Il vicepresidente della Camera, accompagnato dal capogruppo in Regione Jacopo Berti, stiletta l’Economist: «Vedo che l’establishment si compatta su Berlusconi, addirittura l’Economist, che lo riteneva inadeguato, adesso ha cambiato idea. Ma loro erano quelli che dicevano che Trump avrebbe perso, che la Brexit avrebbe perso... Ora dicono che Berlusconi batterà i Cinque stelle, è un buon augurio per noi». Poi liquida in due parole le polemiche suscitate dall’ auto candidatura del finanziere Alessandro Proto, che dalle ville vendute ai vip sul Lago di Garda alla cordata per il restauro dell’Arena (affari poi finiti tutti immancabilmente nel nulla) ha finito
Paragone Con la Lega lo Stato centrale non è dimagrito
col diventare piuttosto noto da questi parti: «Tutti vogliono prendere questo taxi per andare in Parlamento, ma solo pochissimi avranno la possibilità di salirci».
Nei giorni scorsi, intervistato dal Corriere del Veneto, l’imprenditore Massimo Colomban, uno dei primi uomini d’impresa a credere nel Movimento, amico dell’europarlamentare David Borrelli, chiamato a Roma dal sindaco Virginia Raggi per raddrizzare i conti disastrati delle municipalizzate, aveva avuto parole sferzanti per gli ex compagni di ventura: «Parliamo un linguaggio diverso. Per il M5s la ripartenza dell’economia non è una priorità. Ero andato a Roma per dare un contributo con una promessa di attenzione sulle imprese. Non è andata così». Di Maio non la prende poi così male ed anzi, fa quasi una parziale ammissione: «Può essere accaduto, in passato, che il Movimento abbia avuto le idee poco chiare in fatto di imprese o abbia dato questa impressione. Ora, con me che rappresento il programma e e il Movimento, non sarà più così. Stimo molto Colomban, ci ha dato una grossa mano e l’idea di abolire l’Irap, già da tempo inserita nel nostro programma, è frutto di un lavoro fatto proprio da lui insieme a Casaleggio e Borrelli. È una tassa incostituzionale. Come copriremo il mancato introito? Eliminando tutti i contributi a pioggia alle microimprese che non servono a nulla. La nostra manovra prevede anche l’abbassamento del costo del lavoro e la possibilità di fare investimenti in deficit, sul modello di quanto è stato fatto in Spagna. Massimo sa bene, poi, che una delle nostre priorità è l’abolizione di centinaia di leggi che stanno bloccando la vita delle imprese. Ne abbiamo già individuate 400: la sburocratizzazione non si fa con nuovi decreti ma eliminando le norme inutili».
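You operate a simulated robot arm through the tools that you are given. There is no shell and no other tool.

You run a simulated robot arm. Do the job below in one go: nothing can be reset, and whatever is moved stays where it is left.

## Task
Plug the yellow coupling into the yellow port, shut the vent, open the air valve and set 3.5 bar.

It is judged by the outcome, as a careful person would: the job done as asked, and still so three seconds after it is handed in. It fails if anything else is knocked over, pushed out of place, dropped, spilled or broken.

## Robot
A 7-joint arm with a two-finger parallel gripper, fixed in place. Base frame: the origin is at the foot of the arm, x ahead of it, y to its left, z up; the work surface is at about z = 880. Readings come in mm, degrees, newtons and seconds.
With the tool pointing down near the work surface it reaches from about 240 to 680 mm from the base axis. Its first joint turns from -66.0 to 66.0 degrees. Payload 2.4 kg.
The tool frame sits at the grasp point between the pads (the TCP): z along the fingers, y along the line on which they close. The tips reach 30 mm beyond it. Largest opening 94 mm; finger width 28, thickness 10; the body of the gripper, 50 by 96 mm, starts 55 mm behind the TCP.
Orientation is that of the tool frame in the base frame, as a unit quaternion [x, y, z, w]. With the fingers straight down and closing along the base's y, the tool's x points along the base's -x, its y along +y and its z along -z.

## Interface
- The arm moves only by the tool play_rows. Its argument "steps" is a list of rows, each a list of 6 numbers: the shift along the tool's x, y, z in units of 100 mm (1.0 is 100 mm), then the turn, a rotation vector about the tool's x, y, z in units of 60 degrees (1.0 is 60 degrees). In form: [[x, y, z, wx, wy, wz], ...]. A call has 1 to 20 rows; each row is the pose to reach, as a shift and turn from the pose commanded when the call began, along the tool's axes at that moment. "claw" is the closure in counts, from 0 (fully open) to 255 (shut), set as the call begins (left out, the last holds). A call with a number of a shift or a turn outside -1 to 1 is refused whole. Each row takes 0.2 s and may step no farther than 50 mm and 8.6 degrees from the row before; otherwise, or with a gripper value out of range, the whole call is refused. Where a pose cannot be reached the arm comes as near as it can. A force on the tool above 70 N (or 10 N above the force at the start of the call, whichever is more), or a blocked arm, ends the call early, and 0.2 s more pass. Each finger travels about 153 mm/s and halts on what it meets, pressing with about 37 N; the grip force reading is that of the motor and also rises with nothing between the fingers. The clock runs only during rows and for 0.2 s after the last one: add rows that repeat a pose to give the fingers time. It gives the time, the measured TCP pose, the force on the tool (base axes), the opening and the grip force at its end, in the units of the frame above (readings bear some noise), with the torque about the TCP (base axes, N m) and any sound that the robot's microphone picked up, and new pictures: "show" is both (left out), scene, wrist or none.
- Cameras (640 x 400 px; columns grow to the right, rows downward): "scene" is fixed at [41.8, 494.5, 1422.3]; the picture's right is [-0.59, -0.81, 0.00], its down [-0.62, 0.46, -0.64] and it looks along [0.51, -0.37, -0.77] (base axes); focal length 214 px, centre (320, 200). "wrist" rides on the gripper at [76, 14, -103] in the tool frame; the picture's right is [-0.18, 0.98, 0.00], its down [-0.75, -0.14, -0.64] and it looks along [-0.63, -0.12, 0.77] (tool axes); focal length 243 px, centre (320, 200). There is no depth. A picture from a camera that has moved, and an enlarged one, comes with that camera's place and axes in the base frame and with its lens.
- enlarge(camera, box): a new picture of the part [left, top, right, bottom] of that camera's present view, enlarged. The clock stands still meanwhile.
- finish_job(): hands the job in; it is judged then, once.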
Sull’autonomia, tema delicato sul tavolo del prossimo governo, a tal punto che già divide la coalizione di centrodestra, Di Maio si allinea al coro (ormai senza più una sola voce stonata) che promette più competenze e risorse per tutti, «anche alla Campania, se il suo presidente e i suoi cittadini le chiederanno», anche alla Sicilia, «che non ha mai fatto i patti fiscali col governo, il suo statuto è stato usato dalla peggior politica per farsi gli affari suoi». Dice il pentastellato: «Questo governo può promettere ben poco, perché chi oggi è a capo dei ministeri non ci sarà più dopo il 4 marzo. Noi abbiamo sempre creduto nell’autonomia, perché permette di spendere i soldi in modo più efficace, e l’abbiamo dimostrato qui e in Lombardia, dove il referendum l’abbiamo proposto noi. Siamo a disposizione».
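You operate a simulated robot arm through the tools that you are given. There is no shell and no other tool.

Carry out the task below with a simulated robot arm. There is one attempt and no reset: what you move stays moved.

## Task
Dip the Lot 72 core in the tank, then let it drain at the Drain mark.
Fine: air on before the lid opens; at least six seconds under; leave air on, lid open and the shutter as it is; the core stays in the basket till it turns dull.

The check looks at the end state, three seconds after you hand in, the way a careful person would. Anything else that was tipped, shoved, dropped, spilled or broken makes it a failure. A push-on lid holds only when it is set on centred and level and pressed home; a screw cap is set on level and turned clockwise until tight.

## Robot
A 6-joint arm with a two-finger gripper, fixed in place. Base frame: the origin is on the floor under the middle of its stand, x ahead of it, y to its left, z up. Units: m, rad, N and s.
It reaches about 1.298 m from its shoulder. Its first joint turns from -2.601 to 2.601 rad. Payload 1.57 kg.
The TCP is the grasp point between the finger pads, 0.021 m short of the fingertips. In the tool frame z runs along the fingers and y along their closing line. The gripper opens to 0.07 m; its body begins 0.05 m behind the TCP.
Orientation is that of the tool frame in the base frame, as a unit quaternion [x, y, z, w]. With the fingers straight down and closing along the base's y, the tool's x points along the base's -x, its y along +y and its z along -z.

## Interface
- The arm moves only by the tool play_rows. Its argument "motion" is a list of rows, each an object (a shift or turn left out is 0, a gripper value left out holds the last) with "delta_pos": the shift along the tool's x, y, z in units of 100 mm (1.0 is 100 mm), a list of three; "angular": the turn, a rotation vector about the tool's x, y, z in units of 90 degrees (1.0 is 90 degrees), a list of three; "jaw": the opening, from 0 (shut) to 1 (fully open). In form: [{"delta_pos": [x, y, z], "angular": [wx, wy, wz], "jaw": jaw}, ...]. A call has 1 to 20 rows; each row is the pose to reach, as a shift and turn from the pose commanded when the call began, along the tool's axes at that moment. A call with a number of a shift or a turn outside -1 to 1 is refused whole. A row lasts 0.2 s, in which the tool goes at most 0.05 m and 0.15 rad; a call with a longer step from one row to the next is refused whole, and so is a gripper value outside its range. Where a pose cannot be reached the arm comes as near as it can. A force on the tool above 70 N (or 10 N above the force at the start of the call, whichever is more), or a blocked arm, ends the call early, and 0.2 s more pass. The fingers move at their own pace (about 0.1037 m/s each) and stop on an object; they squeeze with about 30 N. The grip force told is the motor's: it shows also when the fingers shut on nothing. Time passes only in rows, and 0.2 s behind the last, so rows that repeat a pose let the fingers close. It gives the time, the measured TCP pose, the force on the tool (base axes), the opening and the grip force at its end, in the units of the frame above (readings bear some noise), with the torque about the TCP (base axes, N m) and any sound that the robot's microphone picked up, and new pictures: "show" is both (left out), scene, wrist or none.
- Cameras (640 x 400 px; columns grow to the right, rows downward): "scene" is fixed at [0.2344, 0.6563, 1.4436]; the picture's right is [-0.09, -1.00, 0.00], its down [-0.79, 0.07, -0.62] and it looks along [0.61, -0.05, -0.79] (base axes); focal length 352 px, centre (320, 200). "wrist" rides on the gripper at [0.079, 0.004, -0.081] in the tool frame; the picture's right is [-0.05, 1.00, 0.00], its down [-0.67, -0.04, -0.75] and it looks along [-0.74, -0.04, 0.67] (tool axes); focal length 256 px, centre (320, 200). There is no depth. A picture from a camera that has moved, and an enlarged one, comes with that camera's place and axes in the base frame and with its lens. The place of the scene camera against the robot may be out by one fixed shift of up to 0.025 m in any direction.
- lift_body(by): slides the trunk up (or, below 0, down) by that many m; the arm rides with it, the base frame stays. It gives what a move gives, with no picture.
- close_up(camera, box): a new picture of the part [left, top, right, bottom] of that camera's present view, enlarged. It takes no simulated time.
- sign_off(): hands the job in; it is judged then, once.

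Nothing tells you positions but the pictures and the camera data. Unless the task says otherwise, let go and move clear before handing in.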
In chiusa, breve postilla sulle possibili alchimie da trovare in parlamento: «Noi vogliamo far uscire il Paese dal caos e dargli un governo stabile e per farlo occorrerà una maggioranza ampia. Le alleanze, però, si faranno il giorno dopo il voto. Liberi e Uguali? La Lega? Neppure sappiamo quanti parlamentari eleggeranno...».